The attack lasted between 20 and 30 minutes and was “not a rape”, the Wall Street Journal reported, quoting “a person familiar with the matter”. Logan (39) is originally from South Africa. She joined CBS in 2002 and has reported extensively with US forces in Iraq and Afghanistan.
The Committee to Protect Journalists says at least 52 journalists were attacked during the Egyptian uprising, and 76 were imprisoned. The Egyptian photographer Ahmed Mohammed Mahmoud was shot dead on January 28th.
Logan and her crew had been arrested by Egyptian police on February 3rd and deported the following day. They were reportedly blindfolded, marched at gunpoint and accused of being spies. Before returning to Cairo, Logan told Charlie Rose of PBS that it was “in her blood” to be covering the story.

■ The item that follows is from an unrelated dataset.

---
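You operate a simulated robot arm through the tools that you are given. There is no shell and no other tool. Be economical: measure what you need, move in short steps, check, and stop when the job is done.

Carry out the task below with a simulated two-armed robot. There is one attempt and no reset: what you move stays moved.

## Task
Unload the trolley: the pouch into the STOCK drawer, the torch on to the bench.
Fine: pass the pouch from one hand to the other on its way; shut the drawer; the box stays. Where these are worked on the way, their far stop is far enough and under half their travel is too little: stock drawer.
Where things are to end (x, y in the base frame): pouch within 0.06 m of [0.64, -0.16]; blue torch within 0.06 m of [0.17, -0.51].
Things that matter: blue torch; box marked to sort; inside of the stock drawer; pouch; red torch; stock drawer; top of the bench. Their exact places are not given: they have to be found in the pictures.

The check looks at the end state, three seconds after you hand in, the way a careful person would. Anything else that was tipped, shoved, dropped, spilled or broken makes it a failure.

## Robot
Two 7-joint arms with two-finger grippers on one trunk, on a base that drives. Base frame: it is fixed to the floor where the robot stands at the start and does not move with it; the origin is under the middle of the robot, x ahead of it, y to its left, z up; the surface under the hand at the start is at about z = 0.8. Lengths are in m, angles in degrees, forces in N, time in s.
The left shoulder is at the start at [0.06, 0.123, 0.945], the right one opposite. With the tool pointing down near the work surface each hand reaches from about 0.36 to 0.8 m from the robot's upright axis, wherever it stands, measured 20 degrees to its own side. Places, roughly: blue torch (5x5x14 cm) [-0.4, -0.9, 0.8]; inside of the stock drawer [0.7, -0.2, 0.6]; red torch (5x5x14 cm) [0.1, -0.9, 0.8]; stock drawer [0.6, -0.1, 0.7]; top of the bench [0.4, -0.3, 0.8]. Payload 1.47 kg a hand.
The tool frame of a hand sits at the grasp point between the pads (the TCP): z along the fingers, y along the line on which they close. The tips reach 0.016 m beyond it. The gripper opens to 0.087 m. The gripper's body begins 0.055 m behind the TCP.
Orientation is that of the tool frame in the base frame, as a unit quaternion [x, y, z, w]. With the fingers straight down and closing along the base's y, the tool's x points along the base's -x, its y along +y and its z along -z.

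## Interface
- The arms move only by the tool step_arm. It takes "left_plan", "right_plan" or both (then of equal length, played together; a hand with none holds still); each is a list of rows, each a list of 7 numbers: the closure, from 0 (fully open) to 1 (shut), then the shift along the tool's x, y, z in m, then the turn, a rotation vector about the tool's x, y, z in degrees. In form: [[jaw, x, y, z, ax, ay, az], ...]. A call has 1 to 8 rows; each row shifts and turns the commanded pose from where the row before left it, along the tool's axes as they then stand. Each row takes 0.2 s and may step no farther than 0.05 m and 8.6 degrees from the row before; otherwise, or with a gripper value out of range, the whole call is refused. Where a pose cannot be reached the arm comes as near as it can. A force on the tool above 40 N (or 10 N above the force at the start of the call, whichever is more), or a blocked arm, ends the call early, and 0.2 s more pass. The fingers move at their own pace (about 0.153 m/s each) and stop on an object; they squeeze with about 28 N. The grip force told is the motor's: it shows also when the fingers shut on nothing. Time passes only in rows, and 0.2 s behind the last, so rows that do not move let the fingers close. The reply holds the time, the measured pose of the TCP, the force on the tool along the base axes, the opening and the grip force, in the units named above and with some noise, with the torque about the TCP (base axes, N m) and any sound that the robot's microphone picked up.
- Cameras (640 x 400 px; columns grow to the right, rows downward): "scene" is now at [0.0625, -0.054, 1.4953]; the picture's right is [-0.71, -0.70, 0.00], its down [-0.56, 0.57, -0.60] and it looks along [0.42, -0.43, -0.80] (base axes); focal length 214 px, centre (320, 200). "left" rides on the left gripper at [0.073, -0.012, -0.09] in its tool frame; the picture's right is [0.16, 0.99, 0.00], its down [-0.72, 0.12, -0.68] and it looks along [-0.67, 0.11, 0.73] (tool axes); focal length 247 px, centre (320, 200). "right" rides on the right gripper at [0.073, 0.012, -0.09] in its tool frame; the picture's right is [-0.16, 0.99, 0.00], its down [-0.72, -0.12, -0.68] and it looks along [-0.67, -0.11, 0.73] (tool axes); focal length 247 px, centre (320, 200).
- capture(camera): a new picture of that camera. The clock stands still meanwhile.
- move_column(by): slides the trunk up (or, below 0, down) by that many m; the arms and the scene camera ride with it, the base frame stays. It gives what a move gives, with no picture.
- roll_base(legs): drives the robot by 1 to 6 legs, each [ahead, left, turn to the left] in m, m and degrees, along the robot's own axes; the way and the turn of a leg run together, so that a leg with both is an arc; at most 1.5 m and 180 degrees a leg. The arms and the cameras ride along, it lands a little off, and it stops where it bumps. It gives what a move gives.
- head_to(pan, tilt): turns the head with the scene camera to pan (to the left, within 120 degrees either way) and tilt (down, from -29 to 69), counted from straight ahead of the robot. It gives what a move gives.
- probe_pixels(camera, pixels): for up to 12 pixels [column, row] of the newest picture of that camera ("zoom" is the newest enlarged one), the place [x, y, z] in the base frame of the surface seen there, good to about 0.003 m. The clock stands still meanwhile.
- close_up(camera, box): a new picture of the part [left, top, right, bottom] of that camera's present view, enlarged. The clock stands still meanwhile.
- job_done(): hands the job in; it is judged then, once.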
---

The National Press Club in Washington yesterday urged Egyptian authorities to “aggressively investigate and bring to justice the individuals responsible for the brutal attack on CBS News correspondent Lara Logan.” Nir Rosen, a writer on Iraq and international affairs, resigned yesterday from his post as a fellow at New York University’s Center on Law and Security, after posting offensive tweets about the attack on Logan.
“At a moment when she is going to become a martyr and glorified we should at least remember her role as a major war monger,” Rosen wrote.
He apologised, saying, “I know that in a matter of seconds with a thoughtless joke, I brought shame upon myself and my family and added insult to Ms Logan’s injury.”